───── Dataset content ─────

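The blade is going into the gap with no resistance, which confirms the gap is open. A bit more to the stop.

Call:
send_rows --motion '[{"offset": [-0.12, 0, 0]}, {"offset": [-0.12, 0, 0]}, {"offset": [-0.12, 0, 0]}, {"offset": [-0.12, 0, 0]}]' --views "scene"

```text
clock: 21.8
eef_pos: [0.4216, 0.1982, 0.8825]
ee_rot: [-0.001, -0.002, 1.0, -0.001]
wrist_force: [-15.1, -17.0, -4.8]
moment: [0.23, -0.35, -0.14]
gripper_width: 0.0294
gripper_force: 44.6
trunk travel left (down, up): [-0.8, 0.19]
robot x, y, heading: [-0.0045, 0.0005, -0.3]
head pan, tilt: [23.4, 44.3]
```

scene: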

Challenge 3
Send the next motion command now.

───── Text section ─────

Top 100 Reasons Why Captain Kirk is Better Than Captain Picard
- Kirk is a leader, not a follower.
- Kirk never really got into that kinky "Jumpsuit" look.
- Kirk has sex more than once a season.
- One Word: Hair.
- Another Word: Pretty-good-looking-can't-see-the-weave-WIG.
- Kirk can beat up a Klingon bare-handed.
- Picard is a French man with an English accent.
- Kirk would date Beverly Crusher -- and damn the consequences!!
- Kirk never drinks tea. Ever.
- Diplomacy for Kirk is a phaser and a smirk.
- Kirk would personally throw Wesley off his bridge.
- Two words: Shoulder Roll.
- Kirk doesn't wear dresses when admirals arrive for lunch.
- Kirk once said: "I've got a belly-ache -- and it's a beauty."
- Kirk would never sing to children in a crisis.
- Kirk can almost drive a stick shift.
- Kirk, almost single-handedly, re-populated the Earth's whale population.
- Kirk says "Prime Directive? What Prime Directive?"
- Kirk knows 20th Century curses.
- Kirk was NEVER infiltrated by the Borg and used against the Federation.
- Kirk ate little coloured cubes and still remained relatively healthy.
- Kirk made do with obviously low performance technology.
- Kirk never pretends to be a barber in order to gain a tactical advantage.
- Kirk wasn't shy about taking his shirt off--even around those pesky Yeomans.
- Kirk would never waste a holodeck on something stupid like Dixon Hill.
- Kirk never once stood up and had to straighten his shirt.
- One Word: Velour.
- Kirk can beat a Vulcan at Chess.
- When Kirk was Picard's age, he retired from Admiral and took to climbing rocks.
- When Picard was 37, he was only Captain of the lowly freighter, Stargazer. When Kirk was 37, he
was Captain of the flagship Enterprise.
- Kirk liked a good belt of liquor every now and again.
- One Word: Iman.
- Kirk looks good with a ripped shirt.
- If Kirk ever met a Ferengi, he would rip off its head and shit down its neck.
- Kirk says "Shoot first and wait for retaliation."
- Kirk's first officer NEVER tells him to stay on the bridge.
- Kirk never leaves the room to bawl somebody out.
- Kirk doesn't rely on the wisdom of some dumb old janitor to get him out of intergalactic scrapes.
- Two Words: Funky Sideburns.
- Kirk never asks his bartender for advice.
- Kirk never once said "Abandon ship! All hands abandon ship!"
- Kirk is not politically correct.
- Kirk never got "dumped" by a woman for an intergalactic busy body named after a letter of the
alphabet.
- Kirk never wore green tights and frolicked about in Sherwood Forest.
- If there was ever a Klingon on Kirk's bridge, Kirk would likely be dead.
- Ever hear of a bar shooter called "Make it so?" No? How about a "Beam me up Scotty" then? See the difference?

─────

Challenge 1
What does the text section say from "- Picard is" through "against the Federation."? Give the exact wording.
Challenge 2
Could you carry on with the text section from where it ends?

Reply 1
- Picard is a French man with an English accent.
- Kirk would date Beverly Crusher -- and damn the consequences!!
- Kirk never drinks tea. Ever.
- Diplomacy for Kirk is a phaser and a smirk.
- Kirk would personally throw Wesley off his bridge.
- Two words: Shoulder Roll.
- Kirk doesn't wear dresses when admirals arrive for lunch.
- Kirk once said: "I've got a belly-ache -- and it's a beauty."
- Kirk would never sing to children in a crisis.
- Kirk can almost drive a stick shift.
- Kirk, almost single-handedly, re-populated the Earth's whale population.
- Kirk says "Prime Directive? What Prime Directive?"
- Kirk knows 20th Century curses.
- Kirk was NEVER infiltrated by the Borg and used against the Federation.

Reply 2
- One Word: Miniskirts.
- Kirk's girlfriends always look good in soft light.
- Kirk never went anywhere without a whole bunch of guys in red shirts.
- Kirk's first officer didn't play some wimpy instrument like the trombone.
- Kirk had more dates than his first officer.
- The extent of Kirk's knowledge of Klingon vocabulary can be roughly translated as "GO F*CK
YOURSELF."
- If something doesn't speak English -- it's toast.
- Kirk wasn't some prissy archaeology fan.
- Picard's middle name isn't tough or awe-inspiring like Tiberius is.
- If Kirk finds a strange spinning probe, he blows it up.
- Picard never met Joan Collins.
- Picard flunked his entrance exams to Starfleet.
42 Picard hasn't fathered any children; Kirk -- probably millions.
- Kirk has a cool phaser -- not some pansy Braun mix-master.
- Two Words: Line Delivery.
- Picard grew up on a quaint little French vineyard, squishing grapes with his toes, while Kirk slung
bails of wheat and hay in Iowa to put himself through school.
- Kirk emphasizes his orations with pertinent hand gestures.
- Kirk once made a cannon out of bamboo, sulphur, potassium nitrate, charcoal and then fired diamonds into the hearts of his enemies. (Need we say more?)
- Kirk is not put off by green skin.
- Kirk knows how to deal with peace loving hippy goofs.
- Kirk once fought a Greek god. And won.
- Kirk barely asks for suggestions. And if he does, he asks Spock only.
- Kirk doesn't let the doctor tell him what to do.
- One Word: Fisticuffs.
- Kirk's name is hated throughout the galaxy.
- Kirk appreciates Shakespeare, but he doesn't let it show.
- You can never lock up Kirk for very long.
- Kirk's eulogies can actually make you cry.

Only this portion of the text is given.